### Instructions for the task:
Show all lines of the listing that hold the word "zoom".

### Information provided:

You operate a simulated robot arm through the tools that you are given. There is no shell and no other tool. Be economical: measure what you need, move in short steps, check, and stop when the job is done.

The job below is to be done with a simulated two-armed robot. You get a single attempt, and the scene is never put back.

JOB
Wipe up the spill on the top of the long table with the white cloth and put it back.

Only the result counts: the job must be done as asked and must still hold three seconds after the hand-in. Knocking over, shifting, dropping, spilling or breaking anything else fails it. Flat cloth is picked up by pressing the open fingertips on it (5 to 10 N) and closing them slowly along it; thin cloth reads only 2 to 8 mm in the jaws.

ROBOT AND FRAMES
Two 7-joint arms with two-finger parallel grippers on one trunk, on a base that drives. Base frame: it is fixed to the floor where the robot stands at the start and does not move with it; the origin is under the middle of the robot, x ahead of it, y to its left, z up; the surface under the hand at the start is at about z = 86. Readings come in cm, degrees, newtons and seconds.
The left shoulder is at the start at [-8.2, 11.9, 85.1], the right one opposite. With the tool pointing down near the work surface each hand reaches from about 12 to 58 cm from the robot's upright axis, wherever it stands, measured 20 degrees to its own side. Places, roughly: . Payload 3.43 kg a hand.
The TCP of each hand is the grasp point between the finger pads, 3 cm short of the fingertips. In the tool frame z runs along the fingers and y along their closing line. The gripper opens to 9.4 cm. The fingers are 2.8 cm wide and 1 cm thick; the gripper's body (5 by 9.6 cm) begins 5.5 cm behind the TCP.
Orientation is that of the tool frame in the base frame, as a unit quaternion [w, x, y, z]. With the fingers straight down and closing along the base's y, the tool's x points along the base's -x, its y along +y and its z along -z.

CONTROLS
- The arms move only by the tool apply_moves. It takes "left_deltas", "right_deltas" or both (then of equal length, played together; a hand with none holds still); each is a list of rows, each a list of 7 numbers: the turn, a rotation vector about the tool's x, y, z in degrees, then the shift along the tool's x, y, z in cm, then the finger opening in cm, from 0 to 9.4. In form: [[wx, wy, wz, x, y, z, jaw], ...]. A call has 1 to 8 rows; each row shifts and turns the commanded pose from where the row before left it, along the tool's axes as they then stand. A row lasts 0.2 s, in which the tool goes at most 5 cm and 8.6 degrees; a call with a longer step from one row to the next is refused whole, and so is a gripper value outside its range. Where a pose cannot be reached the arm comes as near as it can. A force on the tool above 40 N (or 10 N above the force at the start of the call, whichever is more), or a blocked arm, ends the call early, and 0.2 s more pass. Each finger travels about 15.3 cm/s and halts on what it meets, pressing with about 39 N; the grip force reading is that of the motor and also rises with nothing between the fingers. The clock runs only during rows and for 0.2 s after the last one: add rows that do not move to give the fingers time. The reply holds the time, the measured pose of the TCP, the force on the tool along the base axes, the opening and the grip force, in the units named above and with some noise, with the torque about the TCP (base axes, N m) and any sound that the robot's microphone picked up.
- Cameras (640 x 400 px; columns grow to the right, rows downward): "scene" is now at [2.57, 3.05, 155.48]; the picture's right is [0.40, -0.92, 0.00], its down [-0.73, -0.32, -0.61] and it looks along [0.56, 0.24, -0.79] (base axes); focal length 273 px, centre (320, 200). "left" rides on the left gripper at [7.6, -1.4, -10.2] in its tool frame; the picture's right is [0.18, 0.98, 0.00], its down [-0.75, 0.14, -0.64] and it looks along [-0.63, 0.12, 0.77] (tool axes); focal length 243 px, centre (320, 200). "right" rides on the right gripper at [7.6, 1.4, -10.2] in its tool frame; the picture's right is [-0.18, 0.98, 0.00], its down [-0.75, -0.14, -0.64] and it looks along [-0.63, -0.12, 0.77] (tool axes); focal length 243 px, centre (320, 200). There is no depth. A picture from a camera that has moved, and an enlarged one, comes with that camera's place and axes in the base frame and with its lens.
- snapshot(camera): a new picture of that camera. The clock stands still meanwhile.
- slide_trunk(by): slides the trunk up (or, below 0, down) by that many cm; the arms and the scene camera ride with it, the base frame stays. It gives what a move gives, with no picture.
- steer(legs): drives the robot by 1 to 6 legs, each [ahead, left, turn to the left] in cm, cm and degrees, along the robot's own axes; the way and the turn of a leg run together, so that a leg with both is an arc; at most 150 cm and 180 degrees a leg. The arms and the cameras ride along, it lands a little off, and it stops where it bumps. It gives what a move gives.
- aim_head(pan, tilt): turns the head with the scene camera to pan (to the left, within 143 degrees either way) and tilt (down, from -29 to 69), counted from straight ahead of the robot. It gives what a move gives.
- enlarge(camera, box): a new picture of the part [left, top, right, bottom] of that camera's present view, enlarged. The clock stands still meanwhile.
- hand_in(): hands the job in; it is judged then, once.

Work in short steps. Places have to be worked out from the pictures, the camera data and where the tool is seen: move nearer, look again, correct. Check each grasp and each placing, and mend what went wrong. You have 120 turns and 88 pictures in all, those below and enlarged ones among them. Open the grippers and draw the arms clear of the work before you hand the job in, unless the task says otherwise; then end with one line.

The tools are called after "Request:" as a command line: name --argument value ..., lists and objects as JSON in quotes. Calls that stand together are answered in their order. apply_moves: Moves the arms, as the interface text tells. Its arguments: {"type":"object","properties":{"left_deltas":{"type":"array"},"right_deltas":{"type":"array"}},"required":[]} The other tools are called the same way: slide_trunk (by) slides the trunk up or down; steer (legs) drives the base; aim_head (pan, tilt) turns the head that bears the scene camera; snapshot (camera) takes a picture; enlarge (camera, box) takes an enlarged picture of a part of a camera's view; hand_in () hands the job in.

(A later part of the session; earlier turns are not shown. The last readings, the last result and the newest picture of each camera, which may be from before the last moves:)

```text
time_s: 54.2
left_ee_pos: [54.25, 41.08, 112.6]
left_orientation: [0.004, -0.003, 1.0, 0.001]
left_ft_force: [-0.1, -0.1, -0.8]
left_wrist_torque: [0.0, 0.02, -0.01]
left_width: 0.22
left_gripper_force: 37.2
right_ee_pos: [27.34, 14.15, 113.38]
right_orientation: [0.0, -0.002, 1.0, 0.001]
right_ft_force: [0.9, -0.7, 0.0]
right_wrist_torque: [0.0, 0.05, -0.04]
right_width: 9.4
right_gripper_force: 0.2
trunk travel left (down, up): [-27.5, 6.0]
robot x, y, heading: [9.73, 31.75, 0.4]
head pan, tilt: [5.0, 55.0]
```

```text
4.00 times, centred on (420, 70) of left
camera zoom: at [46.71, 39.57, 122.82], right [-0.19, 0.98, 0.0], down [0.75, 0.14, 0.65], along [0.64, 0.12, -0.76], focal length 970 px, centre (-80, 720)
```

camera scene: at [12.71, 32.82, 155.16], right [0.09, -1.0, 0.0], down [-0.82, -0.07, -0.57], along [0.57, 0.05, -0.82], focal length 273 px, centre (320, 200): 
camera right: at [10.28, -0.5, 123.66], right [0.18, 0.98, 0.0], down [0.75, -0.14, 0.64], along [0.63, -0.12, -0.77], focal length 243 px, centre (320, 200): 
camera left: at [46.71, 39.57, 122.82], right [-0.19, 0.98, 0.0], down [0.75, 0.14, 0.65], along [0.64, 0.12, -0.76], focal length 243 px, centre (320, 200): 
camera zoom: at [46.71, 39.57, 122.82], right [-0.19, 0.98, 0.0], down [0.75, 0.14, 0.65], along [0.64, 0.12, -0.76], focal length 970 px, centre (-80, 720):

### Completed exercise:
camera zoom: at [46.71, 39.57, 122.82], right [-0.19, 0.98, 0.0], down [0.75, 0.14, 0.65], along [0.64, 0.12, -0.76], focal length 970 px, centre (-80, 720)
camera zoom: at [46.71, 39.57, 122.82], right [-0.19, 0.98, 0.0], down [0.75, 0.14, 0.65], along [0.64, 0.12, -0.76], focal length 970 px, centre (-80, 720):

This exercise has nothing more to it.